College education in Canada can be as high as $80,000, making higher education a harsh reality for most students. To ease this burden, the Canadian government has loan programs designed to support educational funding for students.
You can apply for school loans from the Canada Student Loan Program (CSLP) or school grants from the Canada Student Grants Program known as CSGP.
These financial assistance programs can be accessed in two ways;
- The Federal (Canada Student Loans Program)
- The Provincial and Territorial (Provincial Student Loans)
Regardless of your status as a student in Canada, whether a full or part-time student, you can apply for a loan via the Canadian government programs.
A Simple guide to Government Student Loan Application
Once your application meets the stipulated requirement for financial need, you could qualify to receive about 60% of the cost of your tuition fee in federal loans. However, there is a limit to the amount a student can receive, which is subject to change.
After graduation, you will owe the loan amount received plus interest to be paid back to the government.
Canada Student Loan Requirements
To qualify for a student loan in Canada, you must be a Canadian citizen or be a permanent resident of Canada, including landed immigrants. Sadly, government student loans in Canada are not available to international students.
As a student, you are required to register fully for fall and winter terms, and spring/summer if applicable. If you have not done this, you will need to indicate your plans to Financial Aid when you submit your registration form.
If you do not offer all the courses you indicated, your loan assessment will likely be reviewed, reduced or cancelled. So, it is crucial to register for courses you are sure of taking during your course of study.
Where to get student loans
Undoubtedly, the Canada Student Loans Program (CSLP) can settle a significant part of your financial needs.
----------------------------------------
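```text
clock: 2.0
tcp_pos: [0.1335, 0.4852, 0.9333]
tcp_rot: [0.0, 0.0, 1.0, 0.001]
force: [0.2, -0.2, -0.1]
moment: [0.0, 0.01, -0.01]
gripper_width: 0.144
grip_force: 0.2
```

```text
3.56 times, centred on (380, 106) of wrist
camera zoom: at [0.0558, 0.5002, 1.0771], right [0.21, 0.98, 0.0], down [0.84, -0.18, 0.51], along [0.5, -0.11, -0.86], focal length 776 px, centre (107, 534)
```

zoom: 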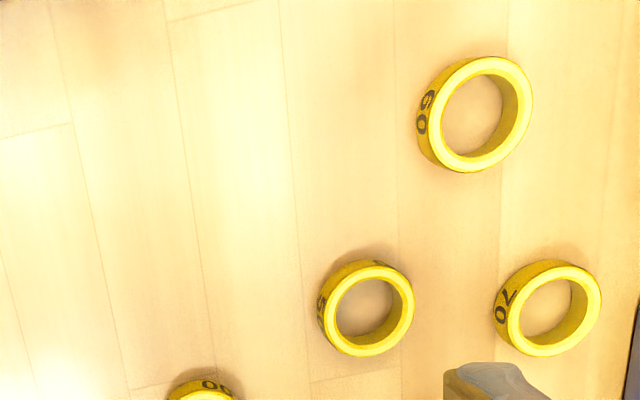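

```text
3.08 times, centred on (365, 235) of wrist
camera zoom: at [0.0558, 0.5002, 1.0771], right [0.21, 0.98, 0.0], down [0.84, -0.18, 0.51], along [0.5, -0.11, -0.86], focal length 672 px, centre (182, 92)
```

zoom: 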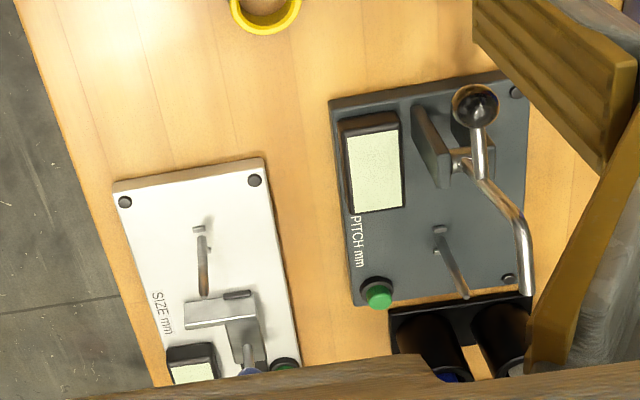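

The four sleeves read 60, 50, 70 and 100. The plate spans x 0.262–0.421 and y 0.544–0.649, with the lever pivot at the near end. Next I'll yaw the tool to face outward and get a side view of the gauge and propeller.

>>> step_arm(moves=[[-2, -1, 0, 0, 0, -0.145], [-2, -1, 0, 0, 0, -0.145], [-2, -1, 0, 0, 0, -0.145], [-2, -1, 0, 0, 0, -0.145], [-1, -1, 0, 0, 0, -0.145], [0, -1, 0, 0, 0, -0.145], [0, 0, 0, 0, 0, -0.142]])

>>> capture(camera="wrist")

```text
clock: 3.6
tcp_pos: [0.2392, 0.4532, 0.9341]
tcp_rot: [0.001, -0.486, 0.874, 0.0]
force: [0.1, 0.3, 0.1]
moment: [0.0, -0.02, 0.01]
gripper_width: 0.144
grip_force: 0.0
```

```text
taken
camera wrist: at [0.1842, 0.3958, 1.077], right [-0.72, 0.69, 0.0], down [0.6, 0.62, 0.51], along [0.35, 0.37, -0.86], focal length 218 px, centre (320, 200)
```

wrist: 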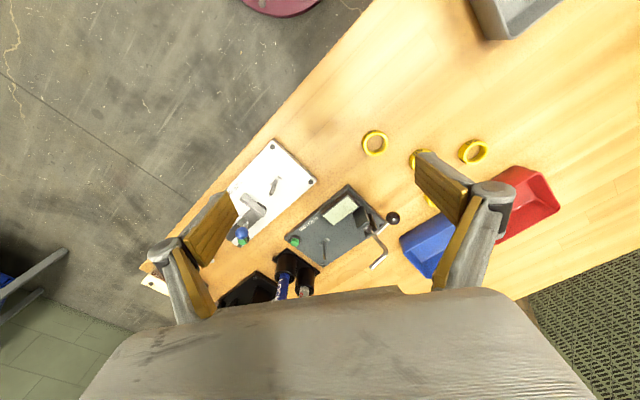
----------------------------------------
It is important to note, however, that there are lifespan limits on a government loan.
You can only receive aid for a stipulated number of weeks, which may amount to five or six years.
When considering taking up a government student loan, the first thing you need to do is check for the availability of student loans in your province. To apply for both federal and provincial student loans, you only need to do so via your provincial government.
How do I apply for a Student Loan?
As a student, you must apply for government student loans every year of your study via your province of permanent residence. Usually, loan applications come out yearly on or after May 1st for the coming fall/winter session.
It is advisable to apply at least two months before classes commence to guarantee funding.
Loan Information for Full and Part-time Students
For full-time students, loans are both interest and payment-free while studying, and applications can be submitted either online or through a paper application.
Part-time students can only apply through a paper application. As a part-time student, you can get up to $10,000 in loans for a lifetime and will be required to start paying six months after your studies.
When and how does a student get funded?
Having completed all the necessary steps required by your government loan office, the school you enrolled with will be contacted to confirm your enrollment status and also to state the outstanding amount you have on your tuition fees.
This process could happen around September. The school, in turn, will confirm your registration and request that the government sends the loan money directly to them to cover your outstanding tuition fee.
This process can get delayed if a student has outstanding interest on previous loans, or if the NSLSC indicates that a student is in “repayment status.” Also, if a student defaults payment, so it is encouraged that you keep your account in good standing.
Note that students who need support to repay their loans must apply for the National Student Loan Repayment Assistance plan, it is advisable to contact NSLSC to discuss repayment assistance options available for you, and also get an application form.
Students are liable for paying their outstanding balance completely and promptly or will face late fees and interest charges.
What does a student loan cover?
The full-time interest-free loans are calculated based on the student’s financial needs, and it covers basic college expenses like tuition fees, books, and supplies. If a student has more loan money than what was due, the balance will be deposited directly into the student’s bank account.
National Student Loan Service Centre Account
Students are strongly encouraged to sign-up for an online National Student Loan Service Centre account as government student loans are a blend of both federal and provincial funding. It is advisable to sign up for an online NSLSC loan account to track your loan data. You should set up this account at the start of your student loan process.
The NSLSC account gives you access to
- Check your student loan status
- Check the balance of your loan
- Assess your loan payment
- View transaction history
- Modify your repayment
- Apply for the repayment assistance program (RAP)
- Receive information on your loan
How Long before I receive my Student Loan?
Your student loan gets posted once your loan has been processed electronically, and the money should be received within 7-10 business days. Note that receipt of funds through the paper loan will take longer days due to the time fixed for mailing the forms as well as the time for the receiving department to process the loan.
Usually, if there are no issues, it takes 10 – 14 business days. Funds are typically withheld until Sept 1st (fall) and Jan 1st (winter).
It might take some weeks for your payment to appear on your student account once it has been sent. With your student loan account, you can be able to review your account to ensure that the payment does get received and applied to your student account.
After going through the registration process, the NSLSC will be the point of contact for students once their application has been approved. Depending on your financial situation, you may be required to provide additional documents to the NSLSC to continue or change your loan status.